*Problem to solve*. Restate the listing below word for word, omitting any images.
--- START OF Supplied data ---
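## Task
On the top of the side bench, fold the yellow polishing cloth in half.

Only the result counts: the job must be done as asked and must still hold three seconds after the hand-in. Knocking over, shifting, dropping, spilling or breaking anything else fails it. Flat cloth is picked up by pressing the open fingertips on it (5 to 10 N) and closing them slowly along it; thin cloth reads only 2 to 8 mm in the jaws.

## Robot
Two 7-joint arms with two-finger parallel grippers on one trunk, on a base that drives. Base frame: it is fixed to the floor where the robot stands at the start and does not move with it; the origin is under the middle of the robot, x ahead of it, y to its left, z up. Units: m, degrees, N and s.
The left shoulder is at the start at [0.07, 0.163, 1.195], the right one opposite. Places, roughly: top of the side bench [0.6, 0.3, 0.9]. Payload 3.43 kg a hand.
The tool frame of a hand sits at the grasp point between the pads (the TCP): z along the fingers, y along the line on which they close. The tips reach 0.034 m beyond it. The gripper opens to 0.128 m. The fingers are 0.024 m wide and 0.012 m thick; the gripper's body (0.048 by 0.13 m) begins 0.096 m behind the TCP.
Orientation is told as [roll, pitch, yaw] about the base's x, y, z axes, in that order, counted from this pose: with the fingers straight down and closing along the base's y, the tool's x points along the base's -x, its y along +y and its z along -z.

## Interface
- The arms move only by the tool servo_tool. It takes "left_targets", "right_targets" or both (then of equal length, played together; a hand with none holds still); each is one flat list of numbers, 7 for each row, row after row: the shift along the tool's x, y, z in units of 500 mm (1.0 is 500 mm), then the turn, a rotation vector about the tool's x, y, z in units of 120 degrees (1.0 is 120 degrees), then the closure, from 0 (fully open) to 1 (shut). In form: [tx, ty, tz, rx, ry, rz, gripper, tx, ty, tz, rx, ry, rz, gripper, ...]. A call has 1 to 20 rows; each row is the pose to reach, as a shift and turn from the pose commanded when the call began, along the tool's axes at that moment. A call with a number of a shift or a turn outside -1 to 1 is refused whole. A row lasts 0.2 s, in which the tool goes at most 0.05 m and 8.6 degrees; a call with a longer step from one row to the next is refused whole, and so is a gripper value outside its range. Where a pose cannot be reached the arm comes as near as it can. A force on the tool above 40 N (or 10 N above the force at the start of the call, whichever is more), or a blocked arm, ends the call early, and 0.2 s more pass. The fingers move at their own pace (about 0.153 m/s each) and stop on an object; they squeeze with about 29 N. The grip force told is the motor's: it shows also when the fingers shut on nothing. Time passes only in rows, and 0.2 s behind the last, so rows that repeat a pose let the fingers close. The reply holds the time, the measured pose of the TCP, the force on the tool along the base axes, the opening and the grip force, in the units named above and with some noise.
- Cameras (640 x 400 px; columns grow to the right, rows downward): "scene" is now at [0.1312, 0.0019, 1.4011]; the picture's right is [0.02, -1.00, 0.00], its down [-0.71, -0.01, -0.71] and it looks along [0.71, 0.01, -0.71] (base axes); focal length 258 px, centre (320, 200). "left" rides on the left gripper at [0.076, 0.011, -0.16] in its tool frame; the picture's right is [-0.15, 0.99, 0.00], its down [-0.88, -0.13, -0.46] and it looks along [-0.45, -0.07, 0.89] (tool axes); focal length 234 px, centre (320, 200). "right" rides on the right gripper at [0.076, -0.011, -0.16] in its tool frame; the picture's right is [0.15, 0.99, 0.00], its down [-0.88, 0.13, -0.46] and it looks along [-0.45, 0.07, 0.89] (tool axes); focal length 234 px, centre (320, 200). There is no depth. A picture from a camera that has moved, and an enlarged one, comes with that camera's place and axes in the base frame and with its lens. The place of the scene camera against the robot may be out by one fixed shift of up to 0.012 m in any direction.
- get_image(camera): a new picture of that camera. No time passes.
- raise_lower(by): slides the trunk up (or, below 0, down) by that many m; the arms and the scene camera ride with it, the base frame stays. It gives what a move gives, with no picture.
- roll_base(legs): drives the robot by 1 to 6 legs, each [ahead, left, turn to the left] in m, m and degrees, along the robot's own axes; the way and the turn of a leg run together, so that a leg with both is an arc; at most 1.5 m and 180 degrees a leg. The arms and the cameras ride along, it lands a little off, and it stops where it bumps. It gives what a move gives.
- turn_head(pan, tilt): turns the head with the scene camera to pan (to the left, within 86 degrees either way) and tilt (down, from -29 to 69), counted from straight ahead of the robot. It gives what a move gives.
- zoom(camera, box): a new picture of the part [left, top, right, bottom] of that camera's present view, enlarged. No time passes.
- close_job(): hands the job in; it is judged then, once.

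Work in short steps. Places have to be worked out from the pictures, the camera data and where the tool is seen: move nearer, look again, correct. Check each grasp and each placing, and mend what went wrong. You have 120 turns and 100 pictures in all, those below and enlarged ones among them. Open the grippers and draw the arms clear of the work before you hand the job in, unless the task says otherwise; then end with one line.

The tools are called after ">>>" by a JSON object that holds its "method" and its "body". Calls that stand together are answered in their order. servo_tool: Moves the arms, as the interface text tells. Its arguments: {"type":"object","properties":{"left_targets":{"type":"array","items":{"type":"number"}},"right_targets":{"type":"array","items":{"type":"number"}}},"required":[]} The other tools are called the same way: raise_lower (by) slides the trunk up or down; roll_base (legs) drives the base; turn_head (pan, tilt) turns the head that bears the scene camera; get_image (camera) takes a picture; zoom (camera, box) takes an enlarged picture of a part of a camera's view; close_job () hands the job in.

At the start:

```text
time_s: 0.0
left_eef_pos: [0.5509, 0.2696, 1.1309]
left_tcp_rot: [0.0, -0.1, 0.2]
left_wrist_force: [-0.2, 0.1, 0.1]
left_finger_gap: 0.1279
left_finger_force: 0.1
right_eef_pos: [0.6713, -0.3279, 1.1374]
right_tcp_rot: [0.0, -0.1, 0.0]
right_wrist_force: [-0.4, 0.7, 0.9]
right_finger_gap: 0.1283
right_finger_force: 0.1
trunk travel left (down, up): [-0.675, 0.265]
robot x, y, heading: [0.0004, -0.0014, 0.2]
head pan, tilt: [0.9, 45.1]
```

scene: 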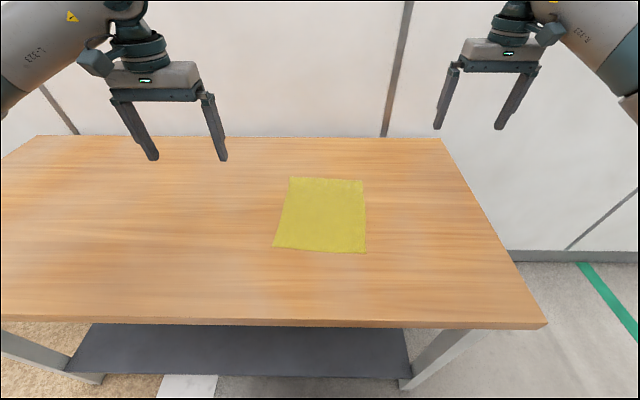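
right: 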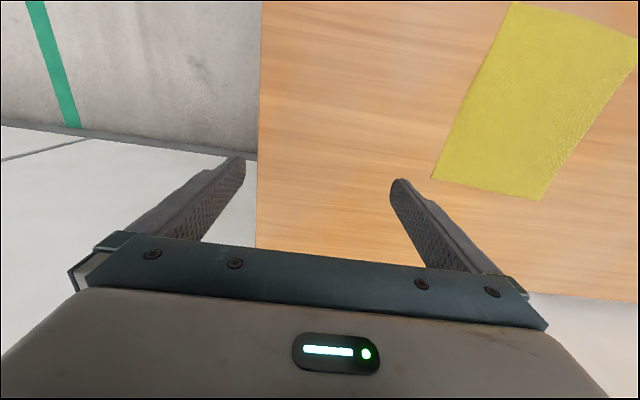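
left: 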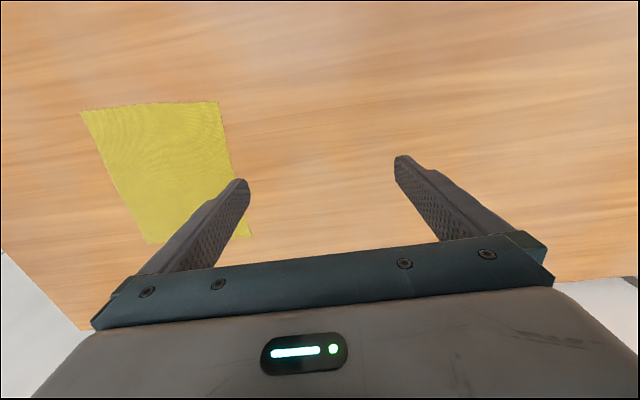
--- END OF Supplied data ---
*Final result*.
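## Task
On the top of the side bench, fold the yellow polishing cloth in half.

Only the result counts: the job must be done as asked and must still hold three seconds after the hand-in. Knocking over, shifting, dropping, spilling or breaking anything else fails it. Flat cloth is picked up by pressing the open fingertips on it (5 to 10 N) and closing them slowly along it; thin cloth reads only 2 to 8 mm in the jaws.

## Robot
Two 7-joint arms with two-finger parallel grippers on one trunk, on a base that drives. Base frame: it is fixed to the floor where the robot stands at the start and does not move with it; the origin is under the middle of the robot, x ahead of it, y to its left, z up. Units: m, degrees, N and s.
The left shoulder is at the start at [0.07, 0.163, 1.195], the right one opposite. Places, roughly: top of the side bench [0.6, 0.3, 0.9]. Payload 3.43 kg a hand.
The tool frame of a hand sits at the grasp point between the pads (the TCP): z along the fingers, y along the line on which they close. The tips reach 0.034 m beyond it. The gripper opens to 0.128 m. The fingers are 0.024 m wide and 0.012 m thick; the gripper's body (0.048 by 0.13 m) begins 0.096 m behind the TCP.
Orientation is told as [roll, pitch, yaw] about the base's x, y, z axes, in that order, counted from this pose: with the fingers straight down and closing along the base's y, the tool's x points along the base's -x, its y along +y and its z along -z.

## Interface
- The arms move only by the tool servo_tool. It takes "left_targets", "right_targets" or both (then of equal length, played together; a hand with none holds still); each is one flat list of numbers, 7 for each row, row after row: the shift along the tool's x, y, z in units of 500 mm (1.0 is 500 mm), then the turn, a rotation vector about the tool's x, y, z in units of 120 degrees (1.0 is 120 degrees), then the closure, from 0 (fully open) to 1 (shut). In form: [tx, ty, tz, rx, ry, rz, gripper, tx, ty, tz, rx, ry, rz, gripper, ...]. A call has 1 to 20 rows; each row is the pose to reach, as a shift and turn from the pose commanded when the call began, along the tool's axes at that moment. A call with a number of a shift or a turn outside -1 to 1 is refused whole. A row lasts 0.2 s, in which the tool goes at most 0.05 m and 8.6 degrees; a call with a longer step from one row to the next is refused whole, and so is a gripper value outside its range. Where a pose cannot be reached the arm comes as near as it can. A force on the tool above 40 N (or 10 N above the force at the start of the call, whichever is more), or a blocked arm, ends the call early, and 0.2 s more pass. The fingers move at their own pace (about 0.153 m/s each) and stop on an object; they squeeze with about 29 N. The grip force told is the motor's: it shows also when the fingers shut on nothing. Time passes only in rows, and 0.2 s behind the last, so rows that repeat a pose let the fingers close. The reply holds the time, the measured pose of the TCP, the force on the tool along the base axes, the opening and the grip force, in the units named above and with some noise.
- Cameras (640 x 400 px; columns grow to the right, rows downward): "scene" is now at [0.1312, 0.0019, 1.4011]; the picture's right is [0.02, -1.00, 0.00], its down [-0.71, -0.01, -0.71] and it looks along [0.71, 0.01, -0.71] (base axes); focal length 258 px, centre (320, 200). "left" rides on the left gripper at [0.076, 0.011, -0.16] in its tool frame; the picture's right is [-0.15, 0.99, 0.00], its down [-0.88, -0.13, -0.46] and it looks along [-0.45, -0.07, 0.89] (tool axes); focal length 234 px, centre (320, 200). "right" rides on the right gripper at [0.076, -0.011, -0.16] in its tool frame; the picture's right is [0.15, 0.99, 0.00], its down [-0.88, 0.13, -0.46] and it looks along [-0.45, 0.07, 0.89] (tool axes); focal length 234 px, centre (320, 200). There is no depth. A picture from a camera that has moved, and an enlarged one, comes with that camera's place and axes in the base frame and with its lens. The place of the scene camera against the robot may be out by one fixed shift of up to 0.012 m in any direction.
- get_image(camera): a new picture of that camera. No time passes.
- raise_lower(by): slides the trunk up (or, below 0, down) by that many m; the arms and the scene camera ride with it, the base frame stays. It gives what a move gives, with no picture.
- roll_base(legs): drives the robot by 1 to 6 legs, each [ahead, left, turn to the left] in m, m and degrees, along the robot's own axes; the way and the turn of a leg run together, so that a leg with both is an arc; at most 1.5 m and 180 degrees a leg. The arms and the cameras ride along, it lands a little off, and it stops where it bumps. It gives what a move gives.
- turn_head(pan, tilt): turns the head with the scene camera to pan (to the left, within 86 degrees either way) and tilt (down, from -29 to 69), counted from straight ahead of the robot. It gives what a move gives.
- zoom(camera, box): a new picture of the part [left, top, right, bottom] of that camera's present view, enlarged. No time passes.
- close_job(): hands the job in; it is judged then, once.

Work in short steps. Places have to be worked out from the pictures, the camera data and where the tool is seen: move nearer, look again, correct. Check each grasp and each placing, and mend what went wrong. You have 120 turns and 100 pictures in all, those below and enlarged ones among them. Open the grippers and draw the arms clear of the work before you hand the job in, unless the task says otherwise; then end with one line.

The tools are called after ">>>" by a JSON object that holds its "method" and its "body". Calls that stand together are answered in their order. servo_tool: Moves the arms, as the interface text tells. Its arguments: {"type":"object","properties":{"left_targets":{"type":"array","items":{"type":"number"}},"right_targets":{"type":"array","items":{"type":"number"}}},"required":[]} The other tools are called the same way: raise_lower (by) slides the trunk up or down; roll_base (legs) drives the base; turn_head (pan, tilt) turns the head that bears the scene camera; get_image (camera) takes a picture; zoom (camera, box) takes an enlarged picture of a part of a camera's view; close_job () hands the job in.

At the start:

```text
time_s: 0.0
left_eef_pos: [0.5509, 0.2696, 1.1309]
left_tcp_rot: [0.0, -0.1, 0.2]
left_wrist_force: [-0.2, 0.1, 0.1]
left_finger_gap: 0.1279
left_finger_force: 0.1
right_eef_pos: [0.6713, -0.3279, 1.1374]
right_tcp_rot: [0.0, -0.1, 0.0]
right_wrist_force: [-0.4, 0.7, 0.9]
right_finger_gap: 0.1283
right_finger_force: 0.1
trunk travel left (down, up): [-0.675, 0.265]
robot x, y, heading: [0.0004, -0.0014, 0.2]
head pan, tilt: [0.9, 45.1]
```

scene: 
right: 
left: 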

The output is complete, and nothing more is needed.